## Directive
Transcribe the source beginning at "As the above". Stop after "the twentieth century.".

## Source
On the other hand, a seemingly contrary but related focus of British policy, particularly in the nineteenth century, was to immobilise certain communities by confining them to specific locales. This could involve, for example, the sedentarisation of people on the land (Chatterji and Washbrook 2013
) or the criminalisation of itinerant groups. Across Europe and India, several mobile groups were categorised as ‘criminal’ (Dragomir 2019
). ‘They comprised the loafers, drifters, strollers, conmen, charlatans, conjurers, acrobats, jugglers, wanderlusts, mendicants, ascetics, floaters, rovers, prostitutes, flunkeys, gypsies, vagrants, peripatetic, itinerants, vagabonds, fugitives, listless, the indolent and the nomads’ (Rana 2011
). These groups occupied the ‘margins of the margins’, whose ‘mobile and unregulated’ lifestyle colonial authorities perceived as a threat to their established order (Rana 2011
). ‘Criminal tribes’ were relocated and then confined to certain areas (Schwarz 2010
), engendering the forced immobility of mobile groups identified as undesirable and were sometimes forcibly settled in ghettos or reformatory compounds (Schwarz 2010
). South Africa’s Pegging Act4
and Ghetto Act,5
the Indian Foreigners Acts, the Criminal Tribes Acts6
and the Hur Acts of Sindh7
exemplified legislation that concerned the restriction of certain groups of people to specific areas. Although it is beyond the scope of this article to discuss the history of segregation and apartheid in any detail, the forcible relocation and restriction of Black South Africans into separate ‘homelands’ under European colonial rule is one of the most conspicuous demonstrations of how forced relocation and immobility went hand-in-hand.
As the above discussion illustrates, over the British imperial chessboard that spanned vast territories, the steering of migration in distinct directions and the simultaneous desire to enforce immobility over migrant and itinerant groups were enduring features. Behind colonial techniques of rule was the notion of the world, and the Empire, as a unified but hierarchical whole in which race became central to the organisation of power (Chatterjee 1993
). Moving people in particular directions, especially those who were situated on the bottom rungs of colonial categories of race to parts of the Empire outside of the UK, acquired a particular salience in the twentieth century.

## Data
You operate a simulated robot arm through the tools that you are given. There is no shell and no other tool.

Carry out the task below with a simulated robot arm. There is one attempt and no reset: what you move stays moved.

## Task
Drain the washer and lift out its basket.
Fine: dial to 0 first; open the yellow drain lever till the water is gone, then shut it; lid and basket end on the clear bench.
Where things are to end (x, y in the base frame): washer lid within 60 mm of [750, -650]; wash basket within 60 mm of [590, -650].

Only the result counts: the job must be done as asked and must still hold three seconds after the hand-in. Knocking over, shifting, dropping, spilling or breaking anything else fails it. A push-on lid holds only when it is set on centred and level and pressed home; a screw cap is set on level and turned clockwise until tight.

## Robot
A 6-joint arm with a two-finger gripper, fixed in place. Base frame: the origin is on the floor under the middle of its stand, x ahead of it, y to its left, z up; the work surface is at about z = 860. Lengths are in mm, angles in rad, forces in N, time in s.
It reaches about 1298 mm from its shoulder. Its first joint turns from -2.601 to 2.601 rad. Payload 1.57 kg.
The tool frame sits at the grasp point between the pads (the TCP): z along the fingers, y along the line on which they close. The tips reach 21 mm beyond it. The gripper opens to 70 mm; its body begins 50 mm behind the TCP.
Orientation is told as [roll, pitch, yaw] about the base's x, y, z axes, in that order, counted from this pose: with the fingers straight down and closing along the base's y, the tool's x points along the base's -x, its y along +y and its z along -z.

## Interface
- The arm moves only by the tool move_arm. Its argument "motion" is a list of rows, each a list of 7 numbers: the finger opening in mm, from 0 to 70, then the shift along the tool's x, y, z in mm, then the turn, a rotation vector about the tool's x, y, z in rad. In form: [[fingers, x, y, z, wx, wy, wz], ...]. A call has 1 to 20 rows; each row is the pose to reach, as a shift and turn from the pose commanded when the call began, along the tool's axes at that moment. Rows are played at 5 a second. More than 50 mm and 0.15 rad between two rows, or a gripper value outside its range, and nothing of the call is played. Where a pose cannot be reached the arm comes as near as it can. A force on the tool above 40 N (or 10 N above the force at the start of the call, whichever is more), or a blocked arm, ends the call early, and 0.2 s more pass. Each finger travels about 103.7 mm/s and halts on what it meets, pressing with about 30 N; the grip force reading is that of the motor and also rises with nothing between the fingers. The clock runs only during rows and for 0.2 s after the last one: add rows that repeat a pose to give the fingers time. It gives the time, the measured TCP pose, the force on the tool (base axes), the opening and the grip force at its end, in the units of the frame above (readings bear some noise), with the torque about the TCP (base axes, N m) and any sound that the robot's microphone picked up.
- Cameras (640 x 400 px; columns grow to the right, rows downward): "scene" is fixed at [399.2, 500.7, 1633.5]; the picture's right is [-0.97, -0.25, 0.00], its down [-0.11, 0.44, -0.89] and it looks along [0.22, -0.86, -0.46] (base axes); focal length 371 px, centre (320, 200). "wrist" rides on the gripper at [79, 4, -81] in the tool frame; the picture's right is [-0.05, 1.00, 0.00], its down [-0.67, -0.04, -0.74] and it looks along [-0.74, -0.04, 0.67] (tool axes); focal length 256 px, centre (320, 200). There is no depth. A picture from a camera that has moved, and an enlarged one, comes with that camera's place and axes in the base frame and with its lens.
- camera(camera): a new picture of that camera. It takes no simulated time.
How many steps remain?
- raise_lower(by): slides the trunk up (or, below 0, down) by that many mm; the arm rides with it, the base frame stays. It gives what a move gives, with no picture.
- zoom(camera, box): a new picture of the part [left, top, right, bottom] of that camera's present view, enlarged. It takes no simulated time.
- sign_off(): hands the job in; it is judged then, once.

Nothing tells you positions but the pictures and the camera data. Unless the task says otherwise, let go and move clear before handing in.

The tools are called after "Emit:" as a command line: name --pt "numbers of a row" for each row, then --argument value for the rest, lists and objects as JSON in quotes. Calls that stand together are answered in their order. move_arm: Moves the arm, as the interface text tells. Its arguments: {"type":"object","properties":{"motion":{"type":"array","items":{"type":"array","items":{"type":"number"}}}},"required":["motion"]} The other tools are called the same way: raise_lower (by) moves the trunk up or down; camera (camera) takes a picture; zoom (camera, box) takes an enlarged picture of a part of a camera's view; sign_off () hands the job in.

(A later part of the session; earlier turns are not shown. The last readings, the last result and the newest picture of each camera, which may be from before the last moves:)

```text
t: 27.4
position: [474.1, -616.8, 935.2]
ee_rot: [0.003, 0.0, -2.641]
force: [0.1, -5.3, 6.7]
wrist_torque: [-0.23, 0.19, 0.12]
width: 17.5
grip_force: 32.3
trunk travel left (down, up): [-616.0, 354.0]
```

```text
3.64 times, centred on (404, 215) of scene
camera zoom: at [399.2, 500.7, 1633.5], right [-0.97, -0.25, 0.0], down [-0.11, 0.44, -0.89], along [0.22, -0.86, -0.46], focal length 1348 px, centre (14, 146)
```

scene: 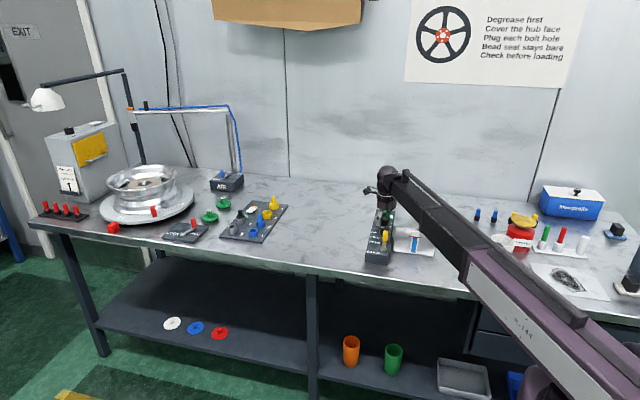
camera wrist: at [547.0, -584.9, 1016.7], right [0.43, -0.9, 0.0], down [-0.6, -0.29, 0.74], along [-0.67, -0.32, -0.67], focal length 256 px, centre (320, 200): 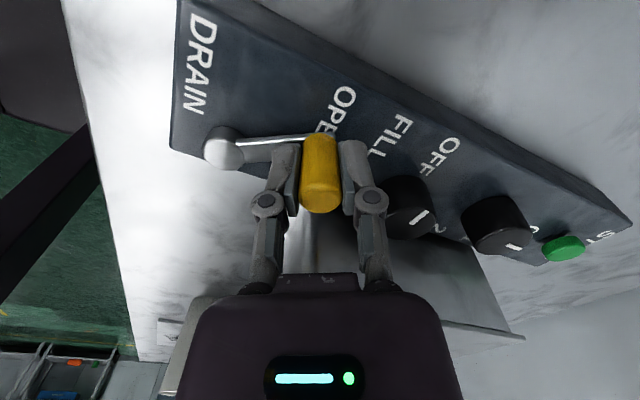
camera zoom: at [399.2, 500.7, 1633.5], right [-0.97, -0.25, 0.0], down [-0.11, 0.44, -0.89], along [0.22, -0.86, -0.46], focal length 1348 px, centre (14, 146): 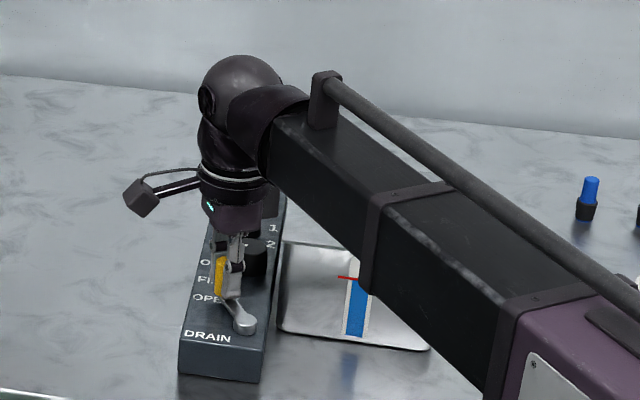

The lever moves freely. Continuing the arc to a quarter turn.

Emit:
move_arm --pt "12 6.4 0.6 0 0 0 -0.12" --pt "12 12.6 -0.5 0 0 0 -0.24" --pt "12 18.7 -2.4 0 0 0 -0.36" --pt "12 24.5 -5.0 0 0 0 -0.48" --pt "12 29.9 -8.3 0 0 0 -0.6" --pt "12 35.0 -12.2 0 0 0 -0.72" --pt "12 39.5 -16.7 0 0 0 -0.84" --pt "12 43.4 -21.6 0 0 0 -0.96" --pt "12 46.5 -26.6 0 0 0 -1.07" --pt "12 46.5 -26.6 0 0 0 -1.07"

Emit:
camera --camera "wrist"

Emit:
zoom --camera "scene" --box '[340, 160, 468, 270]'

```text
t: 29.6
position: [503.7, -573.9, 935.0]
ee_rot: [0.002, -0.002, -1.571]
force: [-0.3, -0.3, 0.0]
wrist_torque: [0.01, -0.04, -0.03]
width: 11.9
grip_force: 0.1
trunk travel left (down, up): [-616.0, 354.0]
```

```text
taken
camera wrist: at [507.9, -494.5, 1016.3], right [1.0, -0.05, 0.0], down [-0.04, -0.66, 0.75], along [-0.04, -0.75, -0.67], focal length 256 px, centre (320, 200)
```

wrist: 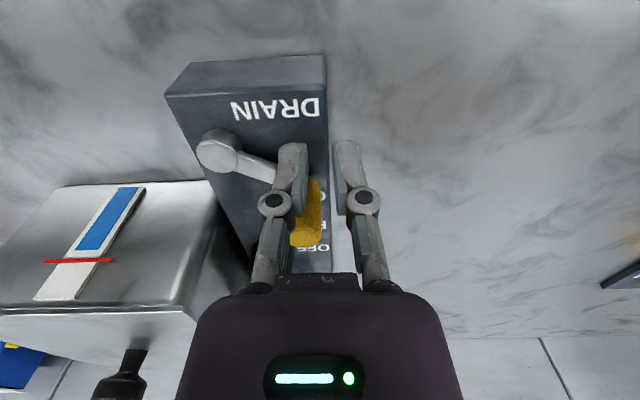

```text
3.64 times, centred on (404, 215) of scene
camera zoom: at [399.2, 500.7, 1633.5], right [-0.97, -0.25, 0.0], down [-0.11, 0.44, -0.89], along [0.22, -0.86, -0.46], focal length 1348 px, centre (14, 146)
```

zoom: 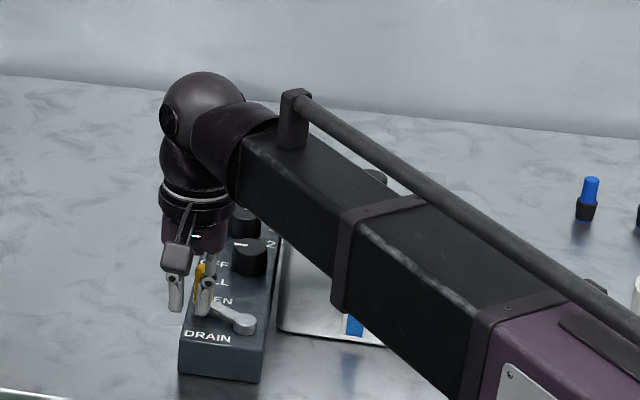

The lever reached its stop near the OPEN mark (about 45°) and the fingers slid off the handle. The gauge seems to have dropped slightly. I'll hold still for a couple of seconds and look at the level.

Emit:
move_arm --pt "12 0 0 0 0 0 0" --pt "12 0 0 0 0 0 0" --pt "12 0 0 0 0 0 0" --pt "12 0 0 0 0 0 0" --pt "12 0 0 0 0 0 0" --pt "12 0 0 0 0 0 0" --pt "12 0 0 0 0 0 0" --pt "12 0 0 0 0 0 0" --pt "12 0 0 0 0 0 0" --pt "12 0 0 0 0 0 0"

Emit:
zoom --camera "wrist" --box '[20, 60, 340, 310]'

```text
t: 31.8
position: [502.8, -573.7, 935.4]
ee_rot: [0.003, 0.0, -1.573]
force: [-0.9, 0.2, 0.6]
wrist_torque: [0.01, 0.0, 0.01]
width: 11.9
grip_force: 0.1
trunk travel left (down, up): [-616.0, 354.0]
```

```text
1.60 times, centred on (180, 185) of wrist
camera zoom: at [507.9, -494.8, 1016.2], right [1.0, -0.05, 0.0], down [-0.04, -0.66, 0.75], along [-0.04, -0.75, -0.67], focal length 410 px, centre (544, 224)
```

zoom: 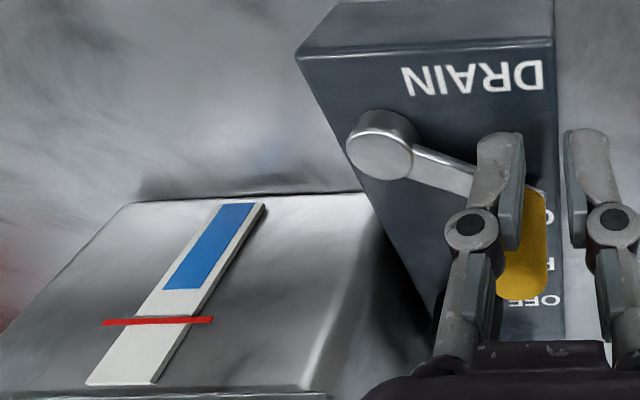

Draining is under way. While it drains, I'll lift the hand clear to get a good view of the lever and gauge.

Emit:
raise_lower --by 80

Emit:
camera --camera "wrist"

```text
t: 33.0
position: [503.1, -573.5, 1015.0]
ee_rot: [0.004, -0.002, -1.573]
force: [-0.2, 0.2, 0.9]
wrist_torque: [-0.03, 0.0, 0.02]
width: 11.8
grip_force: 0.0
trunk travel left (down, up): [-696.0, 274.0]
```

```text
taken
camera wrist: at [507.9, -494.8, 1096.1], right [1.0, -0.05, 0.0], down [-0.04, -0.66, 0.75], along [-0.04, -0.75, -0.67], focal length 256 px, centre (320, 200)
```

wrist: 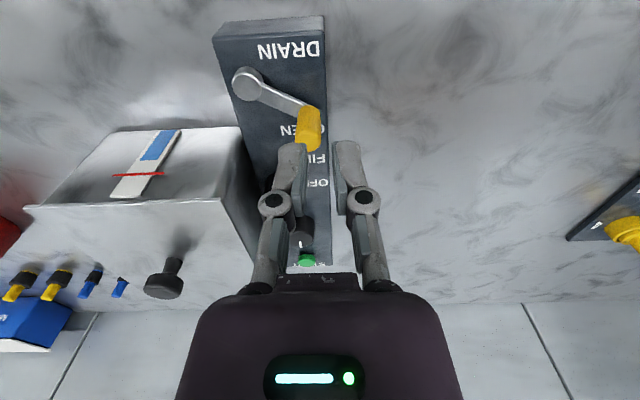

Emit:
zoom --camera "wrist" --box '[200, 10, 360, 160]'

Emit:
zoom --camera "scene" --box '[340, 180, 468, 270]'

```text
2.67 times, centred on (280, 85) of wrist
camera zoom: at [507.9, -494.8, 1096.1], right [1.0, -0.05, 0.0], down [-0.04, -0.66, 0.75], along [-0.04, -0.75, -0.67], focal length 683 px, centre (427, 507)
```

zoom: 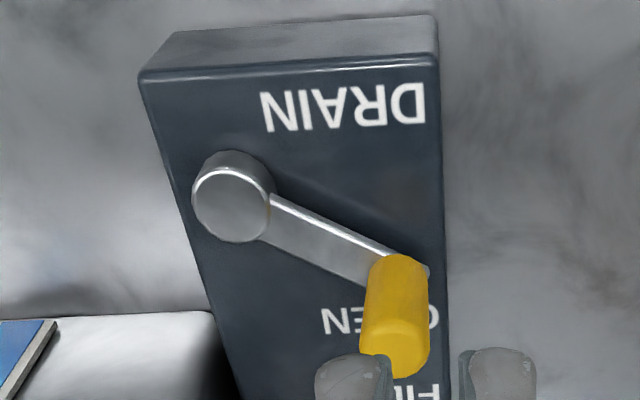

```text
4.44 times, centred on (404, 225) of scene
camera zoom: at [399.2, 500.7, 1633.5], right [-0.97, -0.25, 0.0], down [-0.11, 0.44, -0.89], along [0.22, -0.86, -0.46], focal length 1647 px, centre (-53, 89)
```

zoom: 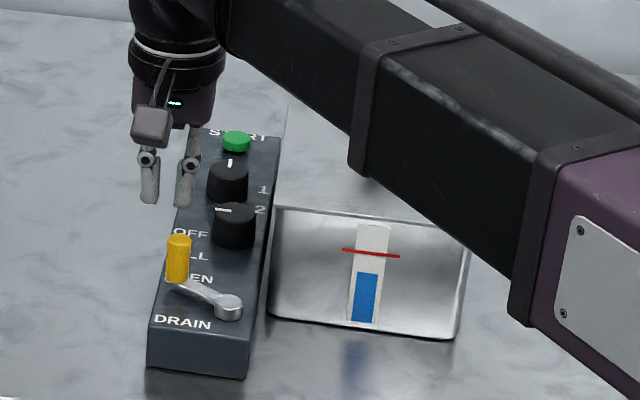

## Exercise output
As the above discussion illustrates, over the British imperial chessboard that spanned vast territories, the steering of migration in distinct directions and the simultaneous desire to enforce immobility over migrant and itinerant groups were enduring features. Behind colonial techniques of rule was the notion of the world, and the Empire, as a unified but hierarchical whole in which race became central to the organisation of power (Chatterjee 1993
). Moving people in particular directions, especially those who were situated on the bottom rungs of colonial categories of race to parts of the Empire outside of the UK, acquired a particular salience in the twentieth century.